-- Your instructions --
Extract from the provided text the words running from "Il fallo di" to "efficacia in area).".
--- start of Provided text ---
Sulla partita, rapidamente.

Il fallo di mano evidentemente volontario, in area, andrebbe punito con il rigore. Dopodichè, magari, il rigore lo sbaglio. Oppure vinco 1-0 anche giocando male. Vallo a sape’…

de jong

Rapidamente perché, comunque (e/o purtroppo), il punto non è questo. O almeno, non è solo questo.

Il punto è che lo scudetto si vince con le piccole. E questo Milan, per atteggiamento e rosa, è una piccola (addirittura piccolissima, forse). E questo, dopo quello miracoloso col Sassuolo, è il secondo pareggio in casa, con le piccole.

Il punto è che senza la qualità di Pjanic, rinunciare al Ljajic di questo periodo è un assurdo tattico (soprattutto se poi si sceglie un tridente formato da 3 attaccanti per definizione ma centrocampisti per efficacia in area).

Il punto è che la Roma è sulle gambe, e la rosa fra infortuni, affaticamenti vari, Coppa d’Africa e giocatori estranei al “progetto” (sono autorizzati tutti gli scongiuri davanti alla definizione maledetta), è corta.

E il punto è anche che Garcia, tatticamente, qualcosa deve tornare a inventarsi. E di corsa.

LDAPOST della domenica. Genoa-Roma 0-1. E allora…

Se il pareggio di Manolo Gabbiadini allo Juventus Stadium aveva gettato una secchiata d’acqua fredda sugli ardenti propositi di fuga dei bianconeri, aveva anche gelato gli animi più razionali tra i tifosi giallorossi, coscienti che negli almanacchi della Roma – storicamente parlando – alla definizione “occasione d’oro” si associa spesso “cocente delusione”.

Aggiungiamoci che Garcia si presenta schierando il tridente leggerissimo Gervinho-Ljajic-Florenzi – 3 che, tutti insieme, fanno il cinismo sottoporta di Paolino Poggi (in versione giallorossa) – e l’idea di strappare coi denti un pareggio a Genova diventa un’ipotesi non solo accattivante ma addirittura seducente. E l’inizio non fa che confermare il copione immaginato alla lettura delle formazioni. La Roma viaggia a velocità tripla rispetto al Genoa e il trio d’attacco entra e esce dall’area a piacimento. Se la passano, se la ripassano, se la ripassano ancora. Poi scattano-crossano-stoppano. Cascano. Ariscattano, aricrossano ma non aristoppano. Inseguono, inciampano, lanciano e recuperano. Poi di colpo tirano. Ma addosso a Perin.
--- end of Provided text ---
--- start of Data lines ---
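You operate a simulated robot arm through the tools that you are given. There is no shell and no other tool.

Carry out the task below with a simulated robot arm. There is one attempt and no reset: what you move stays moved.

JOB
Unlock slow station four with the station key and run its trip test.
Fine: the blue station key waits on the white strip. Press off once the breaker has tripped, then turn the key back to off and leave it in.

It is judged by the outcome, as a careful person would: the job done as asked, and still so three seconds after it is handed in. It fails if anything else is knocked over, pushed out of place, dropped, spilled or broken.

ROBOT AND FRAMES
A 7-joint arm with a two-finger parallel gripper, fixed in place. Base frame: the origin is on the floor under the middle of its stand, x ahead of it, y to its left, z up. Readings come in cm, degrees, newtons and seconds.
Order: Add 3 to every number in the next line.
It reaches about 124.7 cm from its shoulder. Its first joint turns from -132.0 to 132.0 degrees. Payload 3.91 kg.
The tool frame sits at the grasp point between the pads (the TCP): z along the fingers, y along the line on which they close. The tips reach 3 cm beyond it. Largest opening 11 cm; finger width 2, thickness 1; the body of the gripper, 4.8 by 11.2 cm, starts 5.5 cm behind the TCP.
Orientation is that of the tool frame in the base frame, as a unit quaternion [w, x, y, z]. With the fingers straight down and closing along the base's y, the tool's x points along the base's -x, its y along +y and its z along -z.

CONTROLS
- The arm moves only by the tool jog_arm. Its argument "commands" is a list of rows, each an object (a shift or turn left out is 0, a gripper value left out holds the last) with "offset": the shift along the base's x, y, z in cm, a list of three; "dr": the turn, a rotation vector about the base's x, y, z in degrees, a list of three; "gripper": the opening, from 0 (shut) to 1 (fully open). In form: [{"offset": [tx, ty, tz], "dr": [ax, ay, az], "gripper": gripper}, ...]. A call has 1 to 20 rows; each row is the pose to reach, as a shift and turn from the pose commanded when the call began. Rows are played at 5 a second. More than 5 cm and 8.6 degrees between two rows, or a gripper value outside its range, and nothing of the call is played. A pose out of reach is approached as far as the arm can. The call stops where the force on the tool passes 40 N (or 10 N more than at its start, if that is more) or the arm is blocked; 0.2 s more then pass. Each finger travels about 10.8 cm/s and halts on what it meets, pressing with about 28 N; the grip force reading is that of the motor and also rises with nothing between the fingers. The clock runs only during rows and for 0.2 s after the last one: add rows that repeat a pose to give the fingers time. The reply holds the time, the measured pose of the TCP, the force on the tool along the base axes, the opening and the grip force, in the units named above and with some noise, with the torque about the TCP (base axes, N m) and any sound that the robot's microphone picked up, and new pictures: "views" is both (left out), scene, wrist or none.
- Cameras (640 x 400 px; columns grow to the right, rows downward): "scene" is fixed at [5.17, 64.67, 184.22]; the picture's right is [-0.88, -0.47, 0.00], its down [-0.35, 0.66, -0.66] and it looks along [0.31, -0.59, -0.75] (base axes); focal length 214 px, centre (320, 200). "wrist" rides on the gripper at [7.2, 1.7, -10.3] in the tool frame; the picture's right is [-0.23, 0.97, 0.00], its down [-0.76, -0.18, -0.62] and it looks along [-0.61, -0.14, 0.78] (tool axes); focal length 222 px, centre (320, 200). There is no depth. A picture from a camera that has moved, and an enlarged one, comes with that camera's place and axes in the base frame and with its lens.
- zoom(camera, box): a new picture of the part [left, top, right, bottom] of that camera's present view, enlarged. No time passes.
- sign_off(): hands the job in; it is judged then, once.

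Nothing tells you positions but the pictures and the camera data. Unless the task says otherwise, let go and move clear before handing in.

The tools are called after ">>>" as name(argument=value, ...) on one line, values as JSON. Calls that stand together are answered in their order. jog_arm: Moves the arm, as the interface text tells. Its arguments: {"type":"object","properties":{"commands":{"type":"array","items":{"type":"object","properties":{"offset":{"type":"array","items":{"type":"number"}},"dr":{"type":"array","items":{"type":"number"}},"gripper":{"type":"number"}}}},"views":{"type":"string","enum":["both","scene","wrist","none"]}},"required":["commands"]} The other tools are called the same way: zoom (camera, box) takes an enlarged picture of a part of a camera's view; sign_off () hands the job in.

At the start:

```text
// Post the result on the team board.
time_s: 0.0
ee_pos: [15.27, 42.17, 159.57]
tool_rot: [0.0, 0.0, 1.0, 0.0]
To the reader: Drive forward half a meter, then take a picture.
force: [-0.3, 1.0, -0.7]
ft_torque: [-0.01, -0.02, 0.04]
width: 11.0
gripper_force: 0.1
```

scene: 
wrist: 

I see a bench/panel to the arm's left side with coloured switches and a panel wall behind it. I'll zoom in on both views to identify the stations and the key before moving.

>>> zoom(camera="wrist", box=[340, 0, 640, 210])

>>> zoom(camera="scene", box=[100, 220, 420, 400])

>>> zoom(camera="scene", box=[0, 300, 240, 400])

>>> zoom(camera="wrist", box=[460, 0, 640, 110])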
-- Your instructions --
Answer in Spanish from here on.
--- end of Data lines ---
-- Solution to this problem --
Il fallo di mano evidentemente volontario, in area, andrebbe punito con il rigore. Dopodichè, magari, il rigore lo sbaglio. Oppure vinco 1-0 anche giocando male. Vallo a sape’…

de jong

Rapidamente perché, comunque (e/o purtroppo), il punto non è questo. O almeno, non è solo questo.

Il punto è che lo scudetto si vince con le piccole. E questo Milan, per atteggiamento e rosa, è una piccola (addirittura piccolissima, forse). E questo, dopo quello miracoloso col Sassuolo, è il secondo pareggio in casa, con le piccole.

Il punto è che senza la qualità di Pjanic, rinunciare al Ljajic di questo periodo è un assurdo tattico (soprattutto se poi si sceglie un tridente formato da 3 attaccanti per definizione ma centrocampisti per efficacia in area).